The Gospel reading presents Jesus advancing into the land where the people dwell in darkness but are about to see a great light.  
The Gospel of Mark, which Matthew is following in broad outline, mentioned only that Jesus went to Galilee and began preaching.  Matthew elaborates by adding that Jesus left Nazareth and made his home in “Capernaum by the sea in the territory of Zebulun and Naphtali” (verse 13, NRSV).  
Using these tribal terms is old fashioned, a little like referring to upstate New York as Iroquois country.  Politically, this area hadn’t had such names in eight hundred years.  (The romance of Tobit, written around the third or second century BCE, sets its hero in Naphtali in the days of the Assyrian conquest, Tobit 1:1-9.  The story emphasizes, following the viewpoint of the book of Kings, that Naphtali in that era was a land of apostasy and unfaithfulness.) 

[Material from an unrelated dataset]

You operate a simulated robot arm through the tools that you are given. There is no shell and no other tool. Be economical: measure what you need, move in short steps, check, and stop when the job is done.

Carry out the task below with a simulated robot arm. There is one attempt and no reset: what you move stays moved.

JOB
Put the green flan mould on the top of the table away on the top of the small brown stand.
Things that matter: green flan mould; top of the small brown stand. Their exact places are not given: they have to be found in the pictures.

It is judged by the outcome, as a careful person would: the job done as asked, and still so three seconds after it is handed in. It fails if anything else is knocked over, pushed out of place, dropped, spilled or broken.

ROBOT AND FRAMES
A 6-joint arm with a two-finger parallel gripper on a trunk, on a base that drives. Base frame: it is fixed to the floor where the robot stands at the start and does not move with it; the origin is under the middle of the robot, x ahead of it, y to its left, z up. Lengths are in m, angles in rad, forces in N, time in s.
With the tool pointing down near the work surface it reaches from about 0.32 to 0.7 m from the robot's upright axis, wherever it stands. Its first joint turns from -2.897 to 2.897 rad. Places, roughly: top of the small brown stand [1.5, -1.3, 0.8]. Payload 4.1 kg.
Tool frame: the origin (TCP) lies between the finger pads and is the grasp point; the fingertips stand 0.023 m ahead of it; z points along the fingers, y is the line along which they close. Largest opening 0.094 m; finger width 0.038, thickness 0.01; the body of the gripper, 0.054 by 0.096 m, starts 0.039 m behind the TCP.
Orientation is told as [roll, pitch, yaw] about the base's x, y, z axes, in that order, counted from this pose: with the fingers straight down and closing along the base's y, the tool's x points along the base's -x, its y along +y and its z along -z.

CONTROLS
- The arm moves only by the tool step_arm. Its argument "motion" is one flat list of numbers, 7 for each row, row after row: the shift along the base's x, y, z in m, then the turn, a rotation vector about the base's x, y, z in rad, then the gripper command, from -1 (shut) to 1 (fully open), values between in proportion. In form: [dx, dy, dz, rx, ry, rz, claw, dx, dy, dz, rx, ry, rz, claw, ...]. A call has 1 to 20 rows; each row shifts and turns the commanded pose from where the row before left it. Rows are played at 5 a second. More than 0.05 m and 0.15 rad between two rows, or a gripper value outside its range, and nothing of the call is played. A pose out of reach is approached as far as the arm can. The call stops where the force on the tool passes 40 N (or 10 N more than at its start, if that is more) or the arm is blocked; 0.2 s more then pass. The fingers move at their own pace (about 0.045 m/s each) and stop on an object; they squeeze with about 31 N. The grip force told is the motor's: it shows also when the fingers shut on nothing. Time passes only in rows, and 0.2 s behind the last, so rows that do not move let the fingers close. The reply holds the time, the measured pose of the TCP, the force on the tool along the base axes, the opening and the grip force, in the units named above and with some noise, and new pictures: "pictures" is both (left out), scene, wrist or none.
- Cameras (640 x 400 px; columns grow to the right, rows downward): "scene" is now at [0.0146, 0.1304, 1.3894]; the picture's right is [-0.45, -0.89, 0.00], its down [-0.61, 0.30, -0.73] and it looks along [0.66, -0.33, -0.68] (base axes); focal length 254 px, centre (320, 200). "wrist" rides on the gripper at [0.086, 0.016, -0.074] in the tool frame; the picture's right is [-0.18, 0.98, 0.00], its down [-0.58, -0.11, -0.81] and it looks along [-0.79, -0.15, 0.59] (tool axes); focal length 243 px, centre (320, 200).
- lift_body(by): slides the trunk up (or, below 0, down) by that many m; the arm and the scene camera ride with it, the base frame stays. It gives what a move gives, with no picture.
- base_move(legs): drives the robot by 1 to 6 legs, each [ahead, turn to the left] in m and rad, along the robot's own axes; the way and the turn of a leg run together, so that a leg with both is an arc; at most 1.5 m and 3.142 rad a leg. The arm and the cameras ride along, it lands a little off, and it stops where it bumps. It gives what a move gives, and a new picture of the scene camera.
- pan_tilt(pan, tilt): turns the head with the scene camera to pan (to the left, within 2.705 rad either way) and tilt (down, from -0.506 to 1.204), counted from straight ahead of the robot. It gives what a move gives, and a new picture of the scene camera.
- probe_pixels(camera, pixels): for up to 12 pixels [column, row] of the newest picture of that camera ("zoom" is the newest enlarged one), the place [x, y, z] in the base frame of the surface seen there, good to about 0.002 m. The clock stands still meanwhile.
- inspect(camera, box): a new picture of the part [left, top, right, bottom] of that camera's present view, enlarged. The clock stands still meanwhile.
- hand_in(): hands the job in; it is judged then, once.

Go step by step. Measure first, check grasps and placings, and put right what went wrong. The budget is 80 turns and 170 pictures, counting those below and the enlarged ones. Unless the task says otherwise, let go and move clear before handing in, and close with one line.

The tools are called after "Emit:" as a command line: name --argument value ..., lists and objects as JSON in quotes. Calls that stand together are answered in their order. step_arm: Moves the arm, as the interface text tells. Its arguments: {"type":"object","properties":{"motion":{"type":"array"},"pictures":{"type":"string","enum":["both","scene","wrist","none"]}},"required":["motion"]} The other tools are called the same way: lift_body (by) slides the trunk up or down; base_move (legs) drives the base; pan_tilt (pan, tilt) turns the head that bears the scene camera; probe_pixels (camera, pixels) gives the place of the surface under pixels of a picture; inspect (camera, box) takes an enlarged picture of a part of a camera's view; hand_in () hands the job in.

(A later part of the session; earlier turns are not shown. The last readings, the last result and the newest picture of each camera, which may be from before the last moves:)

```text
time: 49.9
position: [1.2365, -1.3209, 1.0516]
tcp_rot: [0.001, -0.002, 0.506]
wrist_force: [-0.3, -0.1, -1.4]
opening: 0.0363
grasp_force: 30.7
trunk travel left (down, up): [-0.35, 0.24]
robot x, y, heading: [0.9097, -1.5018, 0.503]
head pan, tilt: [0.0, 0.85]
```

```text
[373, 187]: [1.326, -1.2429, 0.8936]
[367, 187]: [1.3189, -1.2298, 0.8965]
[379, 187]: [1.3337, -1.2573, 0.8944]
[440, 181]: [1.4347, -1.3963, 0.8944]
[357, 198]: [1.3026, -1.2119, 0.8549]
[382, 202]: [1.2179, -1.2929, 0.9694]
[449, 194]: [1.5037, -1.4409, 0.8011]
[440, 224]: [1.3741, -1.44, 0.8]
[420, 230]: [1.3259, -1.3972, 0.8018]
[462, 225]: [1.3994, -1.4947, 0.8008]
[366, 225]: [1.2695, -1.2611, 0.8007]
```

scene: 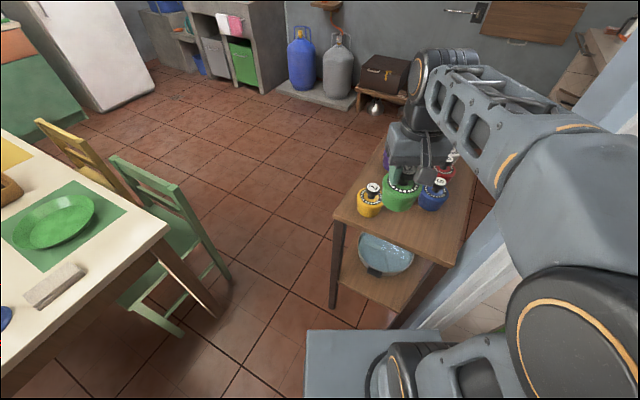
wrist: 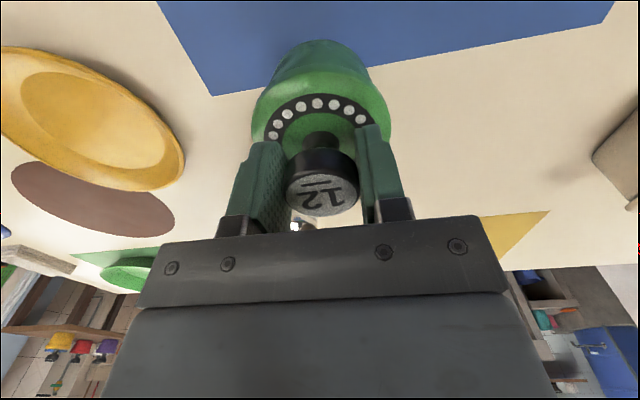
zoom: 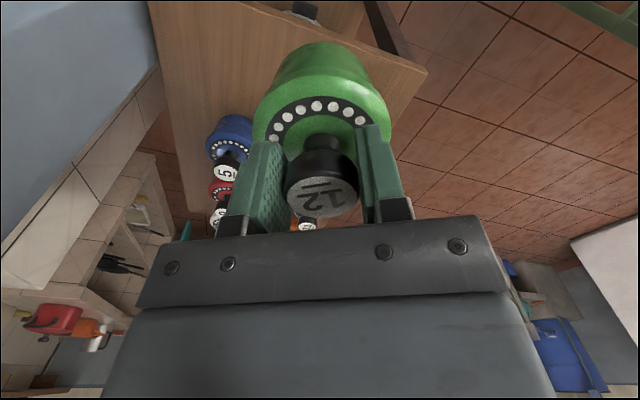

Matthew presents this place where Jesus’ ministry began as fulfilling the prophesy that some Jesus followers had found as they searched the scriptures for signs of Jesus.  They found the Isaiah passage about Galilee of the nations, and this prophecy became part of their message of salvation addressed to Israel and the nations. 
In this land of darkness Matthew has Jesus declare his message, “Repent, for the kingdom of heaven has come near” (verse 17).  This summary statement of Jesus’ message will shortly be expanded enormously in the Sermon on the Mount.  
But first Jesus will call some disciples as the nucleus of the new people to be gathered at the mountain.  Matthew repeats Mark’s version of calling the two sets of brothers who worked in the fishing industry (verses 18-22).  He promises to teach them to fish for people!  
Then Matthew provides a summary of all Jesus’ work in Galilee (verse 23), the work that attracted the attention of so many people, and caused the huge turnout at the Sermon on the Mount.  (In the Gospel reading next Sunday we will hear the Beatitudes, that astonishing opening of the Sermon delivered to the new people of God at the mountain.)  
But for Matthew, the key point is that Jesus brings a renewed word of God to a renewed people of God – spoken from a mountain in Galilee of the nations.